Chapter 17
Customers as product designers
The only designers who know what to design
In e-business, there are too many variables to be taken into account, too much uncertainty, too many unknowns and knowledge gaps. Products and services in e-business cannot be planned and designed in the same way as they could be in the Industrial Age. But, the idea that an e-business solution can be conceived and designed without a detailed business plan and a strong management team is totally foreign to the business mind of the Industrial Age.
Examples of the failure of business plans and strong management teams abound in the world of e-business as evidenced by the spectacular failures of some of the early dotcom startups. Failure was often blamed upon poor business planning and lack of sound management, but, this was only he judgements made in retrospect. At the time these companies got their funding, they all appeared to have sound business plans and good management. This must be so because it is usually the basis upon which any venture capital is granted or IPO (Initial Public Offering) investments made.
The real truth is that conventional business methods are unworkable in the fast changing world of communication technology. Plans are made to look bad and management made to look poor because the approach is all wrong from the start. Time and time again, people and companies have produced e-business solutions that are fully planned and developed before being exposed to potential customers. Success happens before a product or service goes to market, but, it happens only in the heads of the designers. When it becomes time for a product or service to face up to the reality of the market place, almost invariably it is found wanting. What seemed certain to lead to a profitable e-business in the design stages produces nothing but disappointment when it is presented to the real world.
There is only one type of specialist that can design products and services that do not meet this fate, and this type cannot be organised and managed - it is the customer. Customers know what they want and what they don't want and if they can be part of the creation process they can produce results far better than the cleverest of designers or market researchers.
One of the readers in the cafe of people reading the drafts of the chapters of this book, Anette Standfuss, grasped the idea neatly.
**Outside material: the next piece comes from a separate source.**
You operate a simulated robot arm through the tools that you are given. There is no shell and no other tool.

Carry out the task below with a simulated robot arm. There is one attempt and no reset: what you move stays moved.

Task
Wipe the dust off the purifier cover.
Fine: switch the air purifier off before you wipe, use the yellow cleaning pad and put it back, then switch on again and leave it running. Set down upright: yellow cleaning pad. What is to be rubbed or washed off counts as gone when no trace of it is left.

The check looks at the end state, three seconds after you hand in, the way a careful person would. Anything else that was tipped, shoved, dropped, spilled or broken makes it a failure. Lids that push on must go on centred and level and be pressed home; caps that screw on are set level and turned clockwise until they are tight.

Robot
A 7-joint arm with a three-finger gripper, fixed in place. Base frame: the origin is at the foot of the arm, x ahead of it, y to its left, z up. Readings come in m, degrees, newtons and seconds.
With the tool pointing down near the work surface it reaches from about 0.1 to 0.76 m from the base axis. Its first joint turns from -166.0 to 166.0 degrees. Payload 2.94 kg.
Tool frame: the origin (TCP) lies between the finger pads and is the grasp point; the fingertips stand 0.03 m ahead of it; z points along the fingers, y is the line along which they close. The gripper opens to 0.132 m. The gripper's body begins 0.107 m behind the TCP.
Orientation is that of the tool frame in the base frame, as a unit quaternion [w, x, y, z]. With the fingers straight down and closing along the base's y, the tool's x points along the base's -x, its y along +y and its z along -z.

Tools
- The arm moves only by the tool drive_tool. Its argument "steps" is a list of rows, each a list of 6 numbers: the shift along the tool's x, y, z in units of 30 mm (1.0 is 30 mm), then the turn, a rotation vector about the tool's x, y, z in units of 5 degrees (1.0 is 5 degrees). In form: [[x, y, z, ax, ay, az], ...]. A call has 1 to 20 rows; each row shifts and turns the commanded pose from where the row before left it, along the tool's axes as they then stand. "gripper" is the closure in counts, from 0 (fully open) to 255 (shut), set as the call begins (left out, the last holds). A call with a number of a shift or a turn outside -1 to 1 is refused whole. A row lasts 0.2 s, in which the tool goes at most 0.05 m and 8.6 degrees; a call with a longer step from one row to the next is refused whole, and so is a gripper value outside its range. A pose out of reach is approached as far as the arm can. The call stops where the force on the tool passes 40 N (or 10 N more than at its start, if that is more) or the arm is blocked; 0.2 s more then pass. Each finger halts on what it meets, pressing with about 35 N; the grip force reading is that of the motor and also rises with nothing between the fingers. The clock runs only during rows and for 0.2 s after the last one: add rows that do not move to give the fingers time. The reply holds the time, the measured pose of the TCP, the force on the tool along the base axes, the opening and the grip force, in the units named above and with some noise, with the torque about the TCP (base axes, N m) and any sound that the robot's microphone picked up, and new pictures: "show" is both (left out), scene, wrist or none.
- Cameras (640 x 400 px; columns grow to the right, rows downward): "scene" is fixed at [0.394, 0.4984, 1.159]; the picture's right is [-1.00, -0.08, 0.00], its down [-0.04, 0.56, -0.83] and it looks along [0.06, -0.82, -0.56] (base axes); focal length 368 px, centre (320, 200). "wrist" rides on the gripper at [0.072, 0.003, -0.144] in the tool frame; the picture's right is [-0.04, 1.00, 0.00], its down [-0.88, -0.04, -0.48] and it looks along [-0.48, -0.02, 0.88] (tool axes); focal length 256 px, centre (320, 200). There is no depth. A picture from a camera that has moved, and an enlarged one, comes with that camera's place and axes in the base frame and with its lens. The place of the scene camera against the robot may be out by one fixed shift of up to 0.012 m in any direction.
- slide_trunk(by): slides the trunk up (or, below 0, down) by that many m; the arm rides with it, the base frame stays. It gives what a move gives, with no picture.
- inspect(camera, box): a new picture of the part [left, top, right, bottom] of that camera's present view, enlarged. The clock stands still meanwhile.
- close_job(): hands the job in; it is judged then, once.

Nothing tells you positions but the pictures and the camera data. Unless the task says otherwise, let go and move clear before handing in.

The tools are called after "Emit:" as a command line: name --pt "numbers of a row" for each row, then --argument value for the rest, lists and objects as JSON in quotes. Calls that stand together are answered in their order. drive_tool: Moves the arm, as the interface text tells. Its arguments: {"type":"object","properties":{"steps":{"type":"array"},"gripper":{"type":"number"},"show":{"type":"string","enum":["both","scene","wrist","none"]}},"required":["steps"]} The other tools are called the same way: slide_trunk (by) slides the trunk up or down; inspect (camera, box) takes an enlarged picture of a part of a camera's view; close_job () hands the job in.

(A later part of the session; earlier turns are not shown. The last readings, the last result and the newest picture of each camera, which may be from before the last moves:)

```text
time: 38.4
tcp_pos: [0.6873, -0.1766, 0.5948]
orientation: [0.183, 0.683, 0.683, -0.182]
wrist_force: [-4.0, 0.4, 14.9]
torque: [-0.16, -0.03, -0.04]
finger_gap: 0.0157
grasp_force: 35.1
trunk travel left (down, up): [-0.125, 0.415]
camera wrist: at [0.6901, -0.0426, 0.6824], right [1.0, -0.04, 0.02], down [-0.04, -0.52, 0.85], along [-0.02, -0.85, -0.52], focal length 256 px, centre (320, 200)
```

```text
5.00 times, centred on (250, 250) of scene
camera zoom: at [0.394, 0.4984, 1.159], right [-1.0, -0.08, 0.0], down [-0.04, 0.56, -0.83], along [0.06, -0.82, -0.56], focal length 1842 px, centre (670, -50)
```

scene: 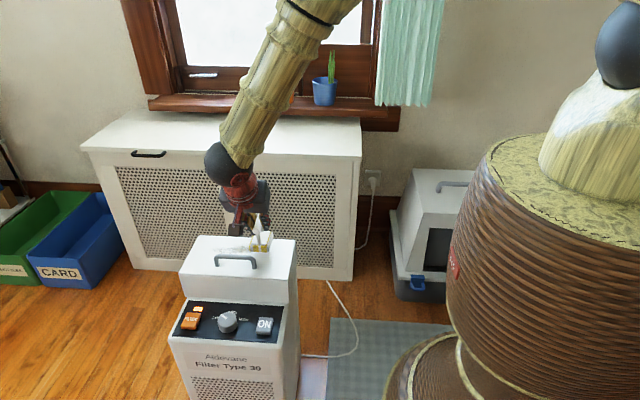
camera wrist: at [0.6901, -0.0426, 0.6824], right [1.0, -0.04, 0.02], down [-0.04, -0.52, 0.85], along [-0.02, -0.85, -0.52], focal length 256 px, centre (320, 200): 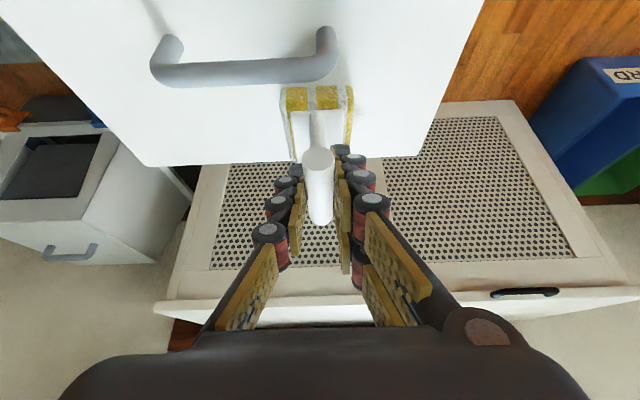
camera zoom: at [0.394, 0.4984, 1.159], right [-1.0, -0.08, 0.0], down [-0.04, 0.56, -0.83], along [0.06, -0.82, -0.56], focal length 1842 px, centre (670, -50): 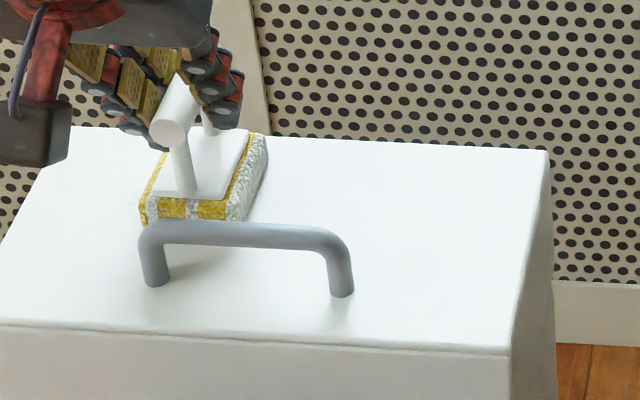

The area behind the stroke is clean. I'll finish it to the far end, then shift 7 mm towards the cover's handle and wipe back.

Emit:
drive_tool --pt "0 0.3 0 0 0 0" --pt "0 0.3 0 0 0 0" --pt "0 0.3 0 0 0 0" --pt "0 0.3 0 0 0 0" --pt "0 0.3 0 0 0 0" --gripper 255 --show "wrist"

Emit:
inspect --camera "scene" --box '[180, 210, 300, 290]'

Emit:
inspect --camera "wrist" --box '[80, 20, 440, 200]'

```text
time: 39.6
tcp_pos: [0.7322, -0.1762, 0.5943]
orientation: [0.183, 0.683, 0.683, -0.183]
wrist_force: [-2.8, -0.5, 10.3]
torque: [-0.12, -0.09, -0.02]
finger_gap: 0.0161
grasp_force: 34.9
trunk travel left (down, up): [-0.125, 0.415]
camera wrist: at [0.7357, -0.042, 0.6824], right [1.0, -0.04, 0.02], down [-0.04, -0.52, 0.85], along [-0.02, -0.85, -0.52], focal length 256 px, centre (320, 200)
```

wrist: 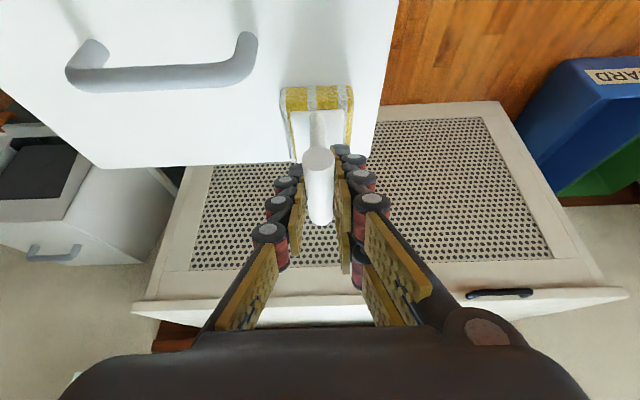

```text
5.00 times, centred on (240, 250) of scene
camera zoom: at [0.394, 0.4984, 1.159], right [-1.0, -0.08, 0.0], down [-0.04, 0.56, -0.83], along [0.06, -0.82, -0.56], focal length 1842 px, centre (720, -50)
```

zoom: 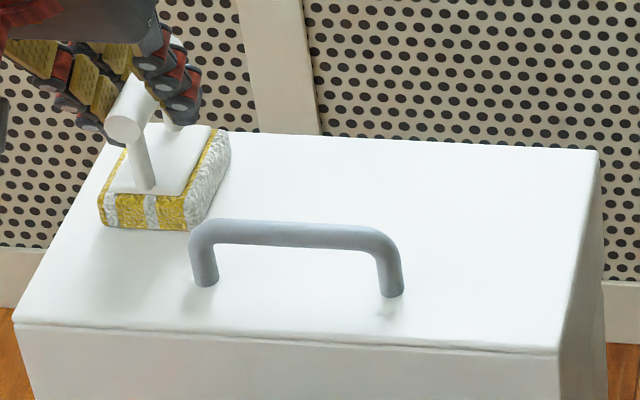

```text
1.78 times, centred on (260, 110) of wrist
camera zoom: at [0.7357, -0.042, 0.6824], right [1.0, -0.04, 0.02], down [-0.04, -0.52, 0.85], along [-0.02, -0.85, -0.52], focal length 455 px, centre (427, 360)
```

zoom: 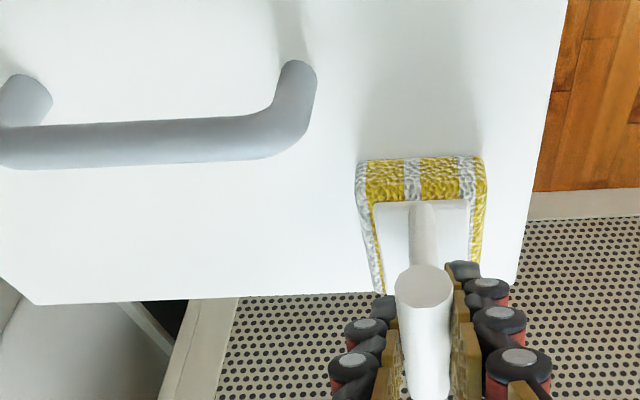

She commented to her table:
From my point of view the main point of chapter 16 is collaborative work and building dynamic networks around ideas and projects and the main point of chapter 17 is collaborative learning and problem solving.
Comments on chapter 16. Here I see two main points regarding the cafe technology:
1.) Using the cafe technology for creating and managing new e-enterprises. As said before this is about building dynamic networks, working collaboratively using effective communication strategies to manage information overload and the dynamics of the environment.
2.) Using the cafe technology in enterprises of the world of bricks and mortar. In this case the main question is, how will the use of such a technology change the organization? As is said in this chapter, such a technology is a possibility to by-pass information "blockers" and break up hierarchies.
Comments on chapter 17:
I love this chapter. There is a very interesting point mentioned. It is said that the author is using the cafe concept as a planning tool and (see fig. 17.4): "The principle was very simple, you start from any point and through a process of steps, proceed towards a satisfactory solution. At the end of each step, stock is taken and a new direction is taken."
Customers can.. become integrated in the development process by including them as members of the development team.
Anette Standfuss
Involving customers in the design is something quite different from custom design. Too many companies assume that if they offer a customer a whole range of options and allow them to choose from these options (or fit options to a customer profile) that this will automatically form a sound basis for an e-business solution. They quite forget that they are in a constantly moving and highly competitive environment. How can they be sure that the range of options they have on offer will cover customers' rapidly changing needs and expectations? They can't, unless their customers are actively involved. This involvement should not be limited only to the selection of options. Customers should be included as an integral part of the system that produces the products. They provide the guidance.
Before the advent of the Internet, the involvement of customers at the initial design stages of a product or service was largely impractical. The nearest that got to this was market research, but, this is expensive and is only a very crude approximation of what can be achieved through involving potential customers by way of the Internet.
The Internet now makes it possible to get customer help in guiding the development of a product or service at every step of the way: from conception to final design. But, the definition of a final design in a fast changing competitive environment isn't the same as it was in the Industrial Age. In the Industrial Age, a final design implied a frozen state: a state where the product or service has achieved a condition of acceptable permanence.
Such a state of permanence is not viable for long in a fast changing world. The final product has to take the form of a system, a system that is flexible and adaptive. This kind of final design will never reach a state of permanence and will continuously need to involve customers as an integral part of the system to keep it on track. They must always be on hand, to guide evolutionary changes as the product responds to the fast changing needs and competition of the market place. Products and services can then be shaped by the customers - through their feedback, contributions and suggestions. It is in the ability to tap into and include this design source into a system that most often leads to success in the world of e-business.
This is the single most successful strategy used in e-business: getting customers involved at the design stage. You don't have to guess what people want, they will tell you and help you provide it if you set up a sufficiently interesting or rewarding situation for them to participate.